On every table, a single red bloom.
As I enter The Pfister Hotel lobby, the sweet fragrance hits me before my eyes notice the sea of dainty centerpieces. Red roses pop against dark wood tables, their rounded petals softening the formality of the space. Making it feel like a home.
I’m not the only one who notices the roses. Nearby, a young boy leans over one of the lobby tables, inhaling deeply until his nose touches the flower, sandy hair hanging in his eyes. He wears a satisfied grin as he scans the room. What’s next?
The lions, of course. He approaches one of the famous hotel statues, squinting and staring sideways as though the lion holds a mystery that must be solved. His eyes reveal intense curiosity with just a hint of mischief. I like this kid.
A couple has just entered the lobby. A woman greets them, exclaiming, “It’s so good to see you!” They embrace and then pause for a moment, each taking a step back to study the other. I see both joy and regret in their faces — they’ve been away from each other for too long.
The woman has a small child with her. The girl, maybe 5 years old, has dark brown hair in a messy braid. She coyly smiles from behind her mother’s leg.
“Look how big you are!”
She ducks behind mom’s leg again, giggling. She reminds me of my daughter.
I’m delighted to see so many children here. The Pfister must seem like a magical place to a child. Not cartoon-character-theme-park magical. There are board games in the café, a delicious selection of sweets and treats and plenty of crayons for coloring. But the Pfister has something even better. It offers real-life adventure, and much to explore.
No one is more inquisitive than a child. As a mom myself, I know that children see everything, and want to know everything about everything they see. They notice details we adults overlook, in books, artwork, hotel lobbies. And while we’re rushing through life, they wish we’d slow down so they don’t miss anything. They find joy in the discovery of it all.
They smell the roses.
I wonder how many kids have stretched out on the lobby carpet to count the cherubs in the ceiling’s “sky.” Or attempted a lionback ride. Or meowed at The Kittens oil painting on the second floor. And just how many children’s dinners have been spoiled by overindulgence in that amazing snack mix?

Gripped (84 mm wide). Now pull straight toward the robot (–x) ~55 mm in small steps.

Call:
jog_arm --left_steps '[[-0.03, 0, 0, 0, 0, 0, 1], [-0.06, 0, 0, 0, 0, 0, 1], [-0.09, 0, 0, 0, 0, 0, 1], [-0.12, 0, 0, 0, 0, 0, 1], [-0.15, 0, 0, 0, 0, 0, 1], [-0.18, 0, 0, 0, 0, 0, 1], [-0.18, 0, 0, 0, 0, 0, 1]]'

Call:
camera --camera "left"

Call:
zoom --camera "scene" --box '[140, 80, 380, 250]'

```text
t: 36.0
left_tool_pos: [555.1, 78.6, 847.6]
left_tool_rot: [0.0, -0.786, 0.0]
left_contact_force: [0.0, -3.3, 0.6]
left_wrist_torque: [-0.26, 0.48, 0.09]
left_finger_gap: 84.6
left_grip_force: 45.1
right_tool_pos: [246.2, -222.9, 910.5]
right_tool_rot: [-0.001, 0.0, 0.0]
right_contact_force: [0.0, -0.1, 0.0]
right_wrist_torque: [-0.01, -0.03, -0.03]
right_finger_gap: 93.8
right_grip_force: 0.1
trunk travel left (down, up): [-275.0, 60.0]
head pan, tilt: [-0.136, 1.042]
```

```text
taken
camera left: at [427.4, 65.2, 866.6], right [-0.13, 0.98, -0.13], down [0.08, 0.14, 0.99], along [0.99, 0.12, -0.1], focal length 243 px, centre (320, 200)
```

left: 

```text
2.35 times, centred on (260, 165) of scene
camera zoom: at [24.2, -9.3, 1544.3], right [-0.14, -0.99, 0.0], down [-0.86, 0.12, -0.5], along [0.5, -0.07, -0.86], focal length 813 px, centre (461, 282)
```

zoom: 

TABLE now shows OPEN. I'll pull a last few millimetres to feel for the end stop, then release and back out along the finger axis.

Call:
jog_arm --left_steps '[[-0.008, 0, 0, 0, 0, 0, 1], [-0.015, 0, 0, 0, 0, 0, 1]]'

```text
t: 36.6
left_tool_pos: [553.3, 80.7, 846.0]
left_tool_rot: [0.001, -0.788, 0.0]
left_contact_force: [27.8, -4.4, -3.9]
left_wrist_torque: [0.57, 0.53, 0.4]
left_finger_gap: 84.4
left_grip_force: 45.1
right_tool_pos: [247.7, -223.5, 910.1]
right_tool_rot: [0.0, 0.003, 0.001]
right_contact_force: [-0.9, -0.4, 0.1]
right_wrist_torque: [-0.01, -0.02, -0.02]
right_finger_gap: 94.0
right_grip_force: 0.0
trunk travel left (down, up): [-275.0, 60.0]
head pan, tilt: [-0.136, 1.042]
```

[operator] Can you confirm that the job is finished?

The best part is that the Pfister encourages their young guests’ exploration and, as the concierge tells me, its staff are not afraid to join the fun. He fondly recalls chasing children around the tree at the hotel’s annual holiday tree-lighting ceremony. Clearly his many years at the Pfister have taught him to channel his inner child.
As I prepare to leave for the day, the lobby pianist begins his set. I hear the unmistakable sound of The Temptations’ “My Girl,” so I decide to stay long enough to join in the applause. From my table I spy another tiny guest, a curly-haired toddler in a delicate paisley dress with pink trim. She’s swaying to the music. A doll is dangling from her hand.